Hypothesis’ open source annotation technology is designed for collaboration and community feedback. Because it enables in-line annotation and responses on top of online documents, Hypothesis is useful for many workflows, including peer review. A Murmurations restricted group offers content creators the opportunity to engage with reflectors and facilitators from the journal team. The result is a world-readable annotation layer on top of the version of record. Hosted on the Public Knowledge Project’s Open Journal Systems platform, Murmurations staff worked with teams at PKP/OJS and Hypothesis to bring this group to fruition.
“We’ve seen how useful annotation can be in the peer review process, so we were keen to explore this opportunity with Murmurations and PKP/OJS.” notes Heather Staines, Director of Partnerships for Hypothesis. “We’ll continue to work with both teams to refine features and functionalities to better meet peer review needs.”
“A unique feature of the Hypothesis/PKP collaboration is the transparent dialogue amongst the team of reflectors prior to publication. Because of this, the emergence of the creators’ piece can be witnessed — a phenomenon that we expect to fundamentally change the nature of the dialogue in what would normally be a blind review,” said Linda Vanasupa, Catalyst Board Member and Journal Facilitator.
“PKP is always watching for opportunities to allow for more immediate ways to collaborate on scholarly content, and Hypothesis is frequently at the top of our list as a well-recognized annotation tool that has good potential for deeper integration into OJS,” notes Alec Smecher, Associate Director of Development for the Public Knowledge Project. “Murmurations approached us with the perfect experiment, and we’re excited for their launch as a first foray into an area that’s likely to become a major development for us.”
Hypothesis Publisher Groups functionality was released earlier this year to enable publishers to create a branded and moderated annotation experiences on their sites. Publishers can choose an Open Group, a world-readable and world-writeable layer in which anyone can participate, or a Restricted Group, dedicated to specific participants to meet a particular need, such as peer review, content updates, additional author information, and more. Hypothesis can be customized to fit publisher sites and can connect to existing publisher accounts, if needed. Full analytics are available, and our robust API enables full access for repurposing of data.

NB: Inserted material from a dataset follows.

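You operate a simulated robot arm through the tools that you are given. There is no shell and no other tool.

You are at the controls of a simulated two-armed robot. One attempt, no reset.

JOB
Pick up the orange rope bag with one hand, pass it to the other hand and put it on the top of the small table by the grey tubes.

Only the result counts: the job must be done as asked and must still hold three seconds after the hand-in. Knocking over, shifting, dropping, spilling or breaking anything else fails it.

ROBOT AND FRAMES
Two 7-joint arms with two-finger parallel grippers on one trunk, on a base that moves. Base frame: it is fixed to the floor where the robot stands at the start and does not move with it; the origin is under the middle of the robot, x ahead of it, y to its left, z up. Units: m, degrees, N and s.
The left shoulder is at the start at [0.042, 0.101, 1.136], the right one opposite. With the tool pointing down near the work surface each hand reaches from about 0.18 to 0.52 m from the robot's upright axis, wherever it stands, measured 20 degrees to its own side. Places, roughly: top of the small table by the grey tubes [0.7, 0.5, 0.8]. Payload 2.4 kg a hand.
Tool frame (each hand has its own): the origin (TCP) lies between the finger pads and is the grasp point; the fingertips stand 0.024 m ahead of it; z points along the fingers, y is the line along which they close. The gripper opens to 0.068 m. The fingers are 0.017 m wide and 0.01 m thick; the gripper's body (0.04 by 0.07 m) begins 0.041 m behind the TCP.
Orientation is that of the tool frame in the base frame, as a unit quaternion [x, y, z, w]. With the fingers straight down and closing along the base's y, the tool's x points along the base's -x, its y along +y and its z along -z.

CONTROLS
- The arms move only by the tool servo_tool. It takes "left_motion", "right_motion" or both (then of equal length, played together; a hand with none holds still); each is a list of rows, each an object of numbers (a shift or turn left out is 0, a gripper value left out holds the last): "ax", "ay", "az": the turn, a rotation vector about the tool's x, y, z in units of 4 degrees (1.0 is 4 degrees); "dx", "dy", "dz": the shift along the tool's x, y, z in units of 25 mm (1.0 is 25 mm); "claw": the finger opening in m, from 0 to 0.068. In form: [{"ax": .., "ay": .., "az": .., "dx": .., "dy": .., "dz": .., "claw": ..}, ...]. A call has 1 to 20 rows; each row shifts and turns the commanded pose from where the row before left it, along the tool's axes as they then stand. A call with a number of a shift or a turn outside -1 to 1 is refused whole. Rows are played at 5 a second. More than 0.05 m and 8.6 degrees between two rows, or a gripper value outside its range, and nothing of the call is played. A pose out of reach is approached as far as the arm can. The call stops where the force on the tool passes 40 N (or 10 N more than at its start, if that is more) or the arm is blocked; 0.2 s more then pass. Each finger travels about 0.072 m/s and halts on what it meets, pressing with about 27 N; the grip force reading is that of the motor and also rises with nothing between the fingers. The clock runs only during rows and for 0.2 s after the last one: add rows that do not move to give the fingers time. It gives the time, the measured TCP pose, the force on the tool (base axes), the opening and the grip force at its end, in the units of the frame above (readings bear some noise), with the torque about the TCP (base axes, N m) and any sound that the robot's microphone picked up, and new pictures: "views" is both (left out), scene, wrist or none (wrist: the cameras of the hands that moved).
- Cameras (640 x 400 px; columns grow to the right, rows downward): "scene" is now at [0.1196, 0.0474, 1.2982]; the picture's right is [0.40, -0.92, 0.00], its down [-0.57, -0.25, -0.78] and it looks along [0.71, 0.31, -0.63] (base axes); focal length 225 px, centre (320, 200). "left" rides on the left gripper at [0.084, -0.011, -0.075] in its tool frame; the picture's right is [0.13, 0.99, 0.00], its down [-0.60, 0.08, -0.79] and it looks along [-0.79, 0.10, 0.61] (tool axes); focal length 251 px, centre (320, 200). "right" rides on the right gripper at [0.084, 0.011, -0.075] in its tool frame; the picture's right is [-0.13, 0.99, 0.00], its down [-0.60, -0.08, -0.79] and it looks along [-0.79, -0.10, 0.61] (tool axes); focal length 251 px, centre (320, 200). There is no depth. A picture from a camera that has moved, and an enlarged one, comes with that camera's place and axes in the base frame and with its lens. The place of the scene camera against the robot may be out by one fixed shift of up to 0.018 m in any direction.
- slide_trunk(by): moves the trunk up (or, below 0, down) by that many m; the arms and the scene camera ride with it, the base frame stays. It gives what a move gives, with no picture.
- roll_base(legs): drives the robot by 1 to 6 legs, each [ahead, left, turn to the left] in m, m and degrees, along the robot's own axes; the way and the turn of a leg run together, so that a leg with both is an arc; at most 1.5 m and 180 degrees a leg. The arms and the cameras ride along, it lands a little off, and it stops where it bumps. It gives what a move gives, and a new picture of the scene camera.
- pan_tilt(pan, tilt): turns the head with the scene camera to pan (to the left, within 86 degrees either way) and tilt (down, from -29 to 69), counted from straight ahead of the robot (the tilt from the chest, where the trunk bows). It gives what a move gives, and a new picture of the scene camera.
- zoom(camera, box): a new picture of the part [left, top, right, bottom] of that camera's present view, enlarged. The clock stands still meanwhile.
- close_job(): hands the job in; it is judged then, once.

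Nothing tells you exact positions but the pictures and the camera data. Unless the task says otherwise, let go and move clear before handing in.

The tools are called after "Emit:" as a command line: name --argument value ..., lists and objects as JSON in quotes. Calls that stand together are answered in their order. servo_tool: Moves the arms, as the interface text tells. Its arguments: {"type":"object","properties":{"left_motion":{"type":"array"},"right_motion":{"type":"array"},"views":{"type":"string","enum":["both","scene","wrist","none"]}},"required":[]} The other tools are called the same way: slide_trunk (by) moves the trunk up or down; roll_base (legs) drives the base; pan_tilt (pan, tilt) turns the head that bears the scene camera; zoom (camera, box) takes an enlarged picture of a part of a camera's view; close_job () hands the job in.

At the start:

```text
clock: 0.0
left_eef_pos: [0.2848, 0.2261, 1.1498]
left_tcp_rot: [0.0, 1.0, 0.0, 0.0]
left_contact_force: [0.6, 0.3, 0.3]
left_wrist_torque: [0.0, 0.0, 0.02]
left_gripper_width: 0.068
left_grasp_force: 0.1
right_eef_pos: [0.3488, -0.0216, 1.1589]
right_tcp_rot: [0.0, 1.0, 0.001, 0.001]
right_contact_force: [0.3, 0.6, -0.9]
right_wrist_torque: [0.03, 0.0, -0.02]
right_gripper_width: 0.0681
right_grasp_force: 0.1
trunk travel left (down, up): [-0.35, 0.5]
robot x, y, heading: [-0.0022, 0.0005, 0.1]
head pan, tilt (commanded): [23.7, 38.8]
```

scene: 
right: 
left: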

Hypothesis believes that publishers and other group sponsors should be fully in control of their data. Based on the W3C web annotation standard approved in 2017, Hypothesis is dedicated to creating a future based on open interoperable annotation to benefit researcher notetaking and collaboration, teaching and learning, publishing, and journalism and fact-checking.
Murmurations has come into existence through research activities made possible in part by a grant from the National Science Foundation (EEC1025265). Murmurations affords publication of artifacts of importance to those involved in systems of education. Our dialectic journal aims to allow open access to insights and information that are often not visible in typical peer review processes; in doing so our goal is to see how we participate in dynamics that often contribute to problems within the current system of education. We seek grounded works that inform beneficent changes in educational systems or address systemic issues in education. Murmurations accepts original works that are underrepresented in academic publishing.
About the Public Knowledge Project & Open Journal Systems
The Public Knowledge Project (PKP) was established in 1998 at the University of British Columbia. Since that time PKP has expanded and evolved into an international and virtual operation with two institutional anchors at Stanford University and Simon Fraser University Library. Open Journal Systems (OJS) is open source software made freely available to journals worldwide for the purpose of making open access publishing a viable option for more journals, as open access can increase a journal’s readership as well as its contribution to the public good on a global scale.